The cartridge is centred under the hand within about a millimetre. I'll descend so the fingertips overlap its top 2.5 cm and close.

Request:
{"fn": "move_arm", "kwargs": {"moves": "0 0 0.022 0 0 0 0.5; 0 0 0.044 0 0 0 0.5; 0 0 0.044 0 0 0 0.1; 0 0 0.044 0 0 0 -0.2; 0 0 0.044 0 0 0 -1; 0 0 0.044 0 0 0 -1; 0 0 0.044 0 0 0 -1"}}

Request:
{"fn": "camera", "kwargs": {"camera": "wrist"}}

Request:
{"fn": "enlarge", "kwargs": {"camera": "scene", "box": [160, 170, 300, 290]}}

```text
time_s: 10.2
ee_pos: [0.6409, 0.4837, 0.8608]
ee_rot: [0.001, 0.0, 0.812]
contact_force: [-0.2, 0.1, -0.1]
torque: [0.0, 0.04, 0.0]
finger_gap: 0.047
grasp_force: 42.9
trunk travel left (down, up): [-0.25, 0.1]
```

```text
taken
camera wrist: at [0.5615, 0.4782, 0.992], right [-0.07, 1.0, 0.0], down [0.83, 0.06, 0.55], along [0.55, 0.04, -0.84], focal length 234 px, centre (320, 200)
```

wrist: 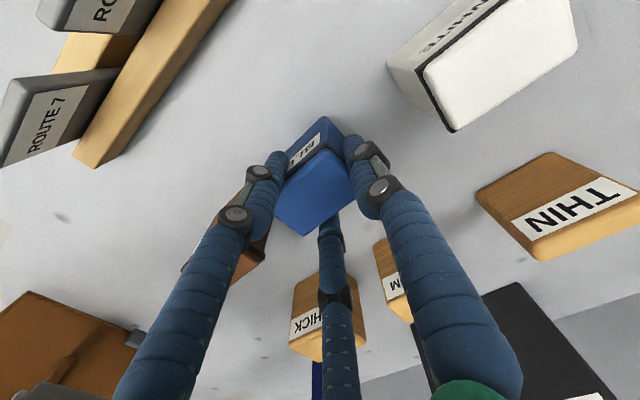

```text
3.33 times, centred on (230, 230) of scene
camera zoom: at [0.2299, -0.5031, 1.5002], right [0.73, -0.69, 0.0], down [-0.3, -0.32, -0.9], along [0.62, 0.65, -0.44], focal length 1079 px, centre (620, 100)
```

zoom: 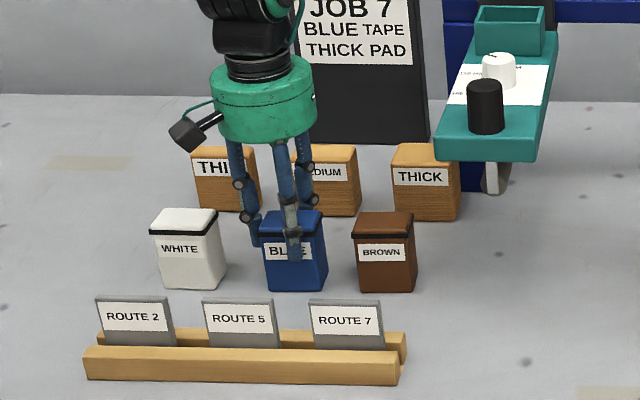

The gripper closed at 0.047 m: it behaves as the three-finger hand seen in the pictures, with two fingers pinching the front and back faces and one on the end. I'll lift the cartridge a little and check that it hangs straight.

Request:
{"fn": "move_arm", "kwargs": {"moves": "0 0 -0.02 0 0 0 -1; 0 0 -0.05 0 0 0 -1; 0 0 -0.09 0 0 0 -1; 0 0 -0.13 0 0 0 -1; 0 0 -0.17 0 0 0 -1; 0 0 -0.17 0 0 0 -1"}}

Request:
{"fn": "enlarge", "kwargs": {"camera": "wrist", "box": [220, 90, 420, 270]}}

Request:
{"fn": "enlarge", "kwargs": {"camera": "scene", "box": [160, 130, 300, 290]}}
# # # # #
• [Problem] Where a line holds the string "down", copy that line.

• [Solution below]
trunk travel left (down, up): [-0.25, 0.1]
camera wrist: at [0.5615, 0.4782, 0.992], right [-0.07, 1.0, 0.0], down [0.83, 0.06, 0.55], along [0.55, 0.04, -0.84], focal length 234 px, centre (320, 200)
camera zoom: at [0.2299, -0.5031, 1.5002], right [0.73, -0.69, 0.0], down [-0.3, -0.32, -0.9], along [0.62, 0.65, -0.44], focal length 1079 px, centre (620, 100)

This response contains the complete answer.